Gevoel als fundament
Er is geen echte reden om van een stabiel zoet Volkerak-Zoommeer een zout meer te maken. Het is de nostalgische hang van een groepje mensen naar de situatie van vóór de Deltawerken, die steun zoekt bij kleine lokale belangen, om vervolgens zo’n fundamentele wissel te trekken. Het is duidelijk dat de bestuurders geen flauw benul hebben van de gevolgen en ook de deltacommissaris neemt dit nu over. Het verzilten is slechts als gelegenheidsdoel uit de kast gehaald, want als men zo zou redeneren, dan mag al ons land beneden de zeespiegel een zeevlakte worden.
De Grevelingen weer in het slop
In het Grevelingenmeer wil men beperkt getij toe laten. Met een brug in de Grevelingendam komt er ook wat getij op het VZM. Gigantisch hoge kosten en waarvoor? Wat betekent dit voor de Rijndoorvaarhoogte van de bruggen over het Schelde-Rijnkanaal? Men zal bedrogen uitkomen als men denkt met een opening in de Brouwersdam de thermische stratificatie, een natuurlijk fenomeen, op te heffen. De huidige angst op omkering van zuurstofloze onderlaag en de zuurstofrijke bovenlaag is ongegrond. Andersom kan dit juist wel optreden in een overgangsfase, nadat een gat in de dam is gerealiseerd .
Onrendabele getijdencentrale
Veertig jaar geleden is al gekeken naar mogelijkheden van een getijdencentrale in de Oosterschelde. Dit was en is in het geheel niet rendabel. Gaat nu het Rijk de infrastructuur voor de getijturbines in de Brouwersdam maken en komt er een verruiming van subsidiegelden om het turbineproject in het damgat te ontwikkelen? Dit alles om realisatie kost wat kost mogelijk te maken.
De hoogste tijd voor verstandig handelen.

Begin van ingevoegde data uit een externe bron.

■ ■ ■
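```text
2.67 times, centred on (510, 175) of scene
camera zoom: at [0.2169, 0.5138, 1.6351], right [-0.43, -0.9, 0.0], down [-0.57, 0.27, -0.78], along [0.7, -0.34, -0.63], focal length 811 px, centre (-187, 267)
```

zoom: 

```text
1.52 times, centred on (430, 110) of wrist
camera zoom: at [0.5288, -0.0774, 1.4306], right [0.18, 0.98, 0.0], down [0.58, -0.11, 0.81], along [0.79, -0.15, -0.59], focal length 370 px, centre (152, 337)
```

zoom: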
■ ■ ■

Er is wel in Nederland een directeur zoetwaterbeleid. Het ontbreekt echter aan een verziltingsbeleid, waarbij het zoete(re) water zo ver mogelijk naar de kust wordt gebracht om de sluipend toenemende verzilting maximaal te vertragen en terug te dringen. Vooruit verdedigen zou de basis moeten zijn van het nationale waterbeleid.